··· GIVEN INFORMATION ···

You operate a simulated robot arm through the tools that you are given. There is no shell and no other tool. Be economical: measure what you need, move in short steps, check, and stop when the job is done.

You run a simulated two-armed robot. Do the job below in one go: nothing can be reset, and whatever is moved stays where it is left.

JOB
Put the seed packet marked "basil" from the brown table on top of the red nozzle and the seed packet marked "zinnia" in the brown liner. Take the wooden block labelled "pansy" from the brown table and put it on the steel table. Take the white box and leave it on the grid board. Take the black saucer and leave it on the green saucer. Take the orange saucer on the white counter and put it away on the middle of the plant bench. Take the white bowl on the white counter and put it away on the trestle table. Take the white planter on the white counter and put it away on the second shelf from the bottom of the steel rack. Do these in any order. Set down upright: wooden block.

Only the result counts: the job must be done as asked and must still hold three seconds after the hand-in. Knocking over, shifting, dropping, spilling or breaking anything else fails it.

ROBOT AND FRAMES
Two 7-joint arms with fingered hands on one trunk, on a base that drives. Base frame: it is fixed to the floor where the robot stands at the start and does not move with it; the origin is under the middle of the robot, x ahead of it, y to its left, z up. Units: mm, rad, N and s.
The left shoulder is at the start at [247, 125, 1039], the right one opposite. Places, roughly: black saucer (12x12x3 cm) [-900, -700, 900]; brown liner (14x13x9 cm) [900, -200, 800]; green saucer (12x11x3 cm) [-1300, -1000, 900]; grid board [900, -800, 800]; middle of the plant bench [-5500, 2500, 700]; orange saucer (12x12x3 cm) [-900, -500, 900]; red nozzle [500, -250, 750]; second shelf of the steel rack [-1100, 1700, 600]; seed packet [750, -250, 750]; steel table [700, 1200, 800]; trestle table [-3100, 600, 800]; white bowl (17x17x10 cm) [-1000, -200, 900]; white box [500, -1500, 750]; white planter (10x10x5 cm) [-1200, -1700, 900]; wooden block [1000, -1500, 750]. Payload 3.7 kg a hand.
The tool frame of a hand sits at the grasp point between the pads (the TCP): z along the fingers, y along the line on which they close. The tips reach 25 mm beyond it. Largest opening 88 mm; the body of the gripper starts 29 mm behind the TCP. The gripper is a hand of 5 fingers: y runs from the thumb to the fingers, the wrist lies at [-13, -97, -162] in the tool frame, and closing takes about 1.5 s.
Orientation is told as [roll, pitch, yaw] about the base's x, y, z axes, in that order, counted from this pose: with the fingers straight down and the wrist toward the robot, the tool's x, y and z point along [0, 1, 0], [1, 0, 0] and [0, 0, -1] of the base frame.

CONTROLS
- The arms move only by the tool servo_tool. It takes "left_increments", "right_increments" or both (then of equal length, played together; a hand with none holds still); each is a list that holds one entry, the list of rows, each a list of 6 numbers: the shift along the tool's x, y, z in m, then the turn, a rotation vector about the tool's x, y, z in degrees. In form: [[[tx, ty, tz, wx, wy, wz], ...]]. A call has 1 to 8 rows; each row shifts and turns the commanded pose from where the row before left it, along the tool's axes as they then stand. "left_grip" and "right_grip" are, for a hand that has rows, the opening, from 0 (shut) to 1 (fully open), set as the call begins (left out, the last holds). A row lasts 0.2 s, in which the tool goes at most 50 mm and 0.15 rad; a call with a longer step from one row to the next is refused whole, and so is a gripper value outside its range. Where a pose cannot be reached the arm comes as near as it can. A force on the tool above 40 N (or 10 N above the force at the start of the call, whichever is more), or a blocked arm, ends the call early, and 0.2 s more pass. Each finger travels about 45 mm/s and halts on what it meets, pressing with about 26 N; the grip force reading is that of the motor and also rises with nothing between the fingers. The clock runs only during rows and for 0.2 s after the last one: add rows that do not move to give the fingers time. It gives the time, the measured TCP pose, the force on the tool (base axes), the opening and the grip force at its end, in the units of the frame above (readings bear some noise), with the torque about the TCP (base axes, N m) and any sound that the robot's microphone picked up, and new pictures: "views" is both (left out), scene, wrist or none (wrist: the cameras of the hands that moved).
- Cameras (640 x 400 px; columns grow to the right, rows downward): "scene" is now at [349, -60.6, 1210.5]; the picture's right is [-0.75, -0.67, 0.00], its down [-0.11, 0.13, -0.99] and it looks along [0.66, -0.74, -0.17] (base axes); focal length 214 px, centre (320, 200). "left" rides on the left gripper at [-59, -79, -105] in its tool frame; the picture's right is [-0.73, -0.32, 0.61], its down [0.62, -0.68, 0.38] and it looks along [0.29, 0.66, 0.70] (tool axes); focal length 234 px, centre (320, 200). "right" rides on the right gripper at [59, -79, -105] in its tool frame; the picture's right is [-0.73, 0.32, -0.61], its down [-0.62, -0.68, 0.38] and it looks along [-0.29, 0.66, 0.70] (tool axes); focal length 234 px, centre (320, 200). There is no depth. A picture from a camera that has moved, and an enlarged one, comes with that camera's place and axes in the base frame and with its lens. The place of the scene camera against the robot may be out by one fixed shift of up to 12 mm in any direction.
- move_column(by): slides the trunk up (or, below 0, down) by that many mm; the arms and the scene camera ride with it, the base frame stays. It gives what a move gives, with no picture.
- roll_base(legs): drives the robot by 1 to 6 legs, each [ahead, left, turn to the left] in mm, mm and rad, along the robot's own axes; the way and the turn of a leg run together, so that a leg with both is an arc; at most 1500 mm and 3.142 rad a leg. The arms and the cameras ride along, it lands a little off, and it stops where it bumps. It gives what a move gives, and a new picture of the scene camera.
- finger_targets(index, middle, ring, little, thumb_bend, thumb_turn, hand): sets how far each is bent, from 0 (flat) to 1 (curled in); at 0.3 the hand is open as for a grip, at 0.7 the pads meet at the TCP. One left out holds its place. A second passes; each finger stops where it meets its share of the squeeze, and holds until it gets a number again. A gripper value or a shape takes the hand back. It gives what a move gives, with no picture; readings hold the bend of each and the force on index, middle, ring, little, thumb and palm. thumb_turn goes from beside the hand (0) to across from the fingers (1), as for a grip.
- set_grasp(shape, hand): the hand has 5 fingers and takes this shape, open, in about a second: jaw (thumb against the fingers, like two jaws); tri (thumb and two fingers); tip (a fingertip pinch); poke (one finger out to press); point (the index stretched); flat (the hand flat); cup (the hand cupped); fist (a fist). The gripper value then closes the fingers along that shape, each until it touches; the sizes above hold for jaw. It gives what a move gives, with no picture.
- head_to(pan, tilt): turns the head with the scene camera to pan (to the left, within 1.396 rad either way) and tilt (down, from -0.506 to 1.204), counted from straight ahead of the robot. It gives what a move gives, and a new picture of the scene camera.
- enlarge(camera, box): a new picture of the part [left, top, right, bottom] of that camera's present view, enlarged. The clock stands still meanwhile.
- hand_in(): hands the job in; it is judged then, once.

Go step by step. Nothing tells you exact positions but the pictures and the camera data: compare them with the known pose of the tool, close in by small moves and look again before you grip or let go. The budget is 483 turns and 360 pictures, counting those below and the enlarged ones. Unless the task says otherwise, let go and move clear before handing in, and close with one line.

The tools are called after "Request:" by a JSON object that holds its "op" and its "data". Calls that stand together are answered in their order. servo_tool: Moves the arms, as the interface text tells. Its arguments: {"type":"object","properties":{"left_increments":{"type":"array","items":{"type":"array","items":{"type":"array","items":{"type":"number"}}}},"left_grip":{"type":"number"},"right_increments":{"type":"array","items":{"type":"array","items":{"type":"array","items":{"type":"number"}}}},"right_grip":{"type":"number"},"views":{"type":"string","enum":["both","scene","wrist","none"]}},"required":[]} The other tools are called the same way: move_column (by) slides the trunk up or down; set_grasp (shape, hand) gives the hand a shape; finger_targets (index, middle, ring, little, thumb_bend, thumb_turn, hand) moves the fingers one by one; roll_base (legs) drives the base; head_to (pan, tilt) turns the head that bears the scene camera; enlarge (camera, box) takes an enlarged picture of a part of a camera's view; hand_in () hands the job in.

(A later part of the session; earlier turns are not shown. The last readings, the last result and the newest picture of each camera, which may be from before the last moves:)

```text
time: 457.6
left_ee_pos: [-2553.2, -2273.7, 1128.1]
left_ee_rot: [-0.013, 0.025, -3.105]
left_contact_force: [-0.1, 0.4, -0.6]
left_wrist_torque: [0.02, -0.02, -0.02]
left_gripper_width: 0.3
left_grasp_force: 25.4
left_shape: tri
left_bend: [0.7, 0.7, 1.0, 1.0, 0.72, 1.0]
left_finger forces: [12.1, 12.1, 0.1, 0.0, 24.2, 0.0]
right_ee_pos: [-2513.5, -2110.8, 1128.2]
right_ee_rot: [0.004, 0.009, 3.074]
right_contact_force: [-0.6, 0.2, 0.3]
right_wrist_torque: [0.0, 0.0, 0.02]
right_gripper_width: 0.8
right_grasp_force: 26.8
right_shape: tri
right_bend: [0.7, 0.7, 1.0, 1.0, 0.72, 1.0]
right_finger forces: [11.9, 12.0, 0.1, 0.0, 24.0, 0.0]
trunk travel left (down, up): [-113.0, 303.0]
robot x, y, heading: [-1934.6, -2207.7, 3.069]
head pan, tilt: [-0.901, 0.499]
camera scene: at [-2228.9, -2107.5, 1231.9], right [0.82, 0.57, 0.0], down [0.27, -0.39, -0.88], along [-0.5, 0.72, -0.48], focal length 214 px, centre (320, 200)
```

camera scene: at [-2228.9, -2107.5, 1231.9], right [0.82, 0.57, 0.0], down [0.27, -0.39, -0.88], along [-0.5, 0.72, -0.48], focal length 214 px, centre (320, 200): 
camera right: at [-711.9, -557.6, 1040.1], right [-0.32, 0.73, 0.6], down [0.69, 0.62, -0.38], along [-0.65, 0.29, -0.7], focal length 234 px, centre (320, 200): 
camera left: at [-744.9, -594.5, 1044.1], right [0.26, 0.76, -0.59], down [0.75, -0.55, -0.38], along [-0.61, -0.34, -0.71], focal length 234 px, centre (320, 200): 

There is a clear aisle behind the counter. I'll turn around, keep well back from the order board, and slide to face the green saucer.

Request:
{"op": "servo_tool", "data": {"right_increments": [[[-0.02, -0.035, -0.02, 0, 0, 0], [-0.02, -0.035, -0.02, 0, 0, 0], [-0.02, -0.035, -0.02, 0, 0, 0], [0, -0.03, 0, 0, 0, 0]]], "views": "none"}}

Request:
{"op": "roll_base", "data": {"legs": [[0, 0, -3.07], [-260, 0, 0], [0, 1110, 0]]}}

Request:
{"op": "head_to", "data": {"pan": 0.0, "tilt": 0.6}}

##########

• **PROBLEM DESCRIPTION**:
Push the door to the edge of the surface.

···

• **PROBLEM DESCRIPTION**:
Gather every line containing the word "stays" and copy it.

• **RESPONSE TO THE TASK**:
You run a simulated two-armed robot. Do the job below in one go: nothing can be reset, and whatever is moved stays where it is left.
- move_column(by): slides the trunk up (or, below 0, down) by that many mm; the arms and the scene camera ride with it, the base frame stays. It gives what a move gives, with no picture.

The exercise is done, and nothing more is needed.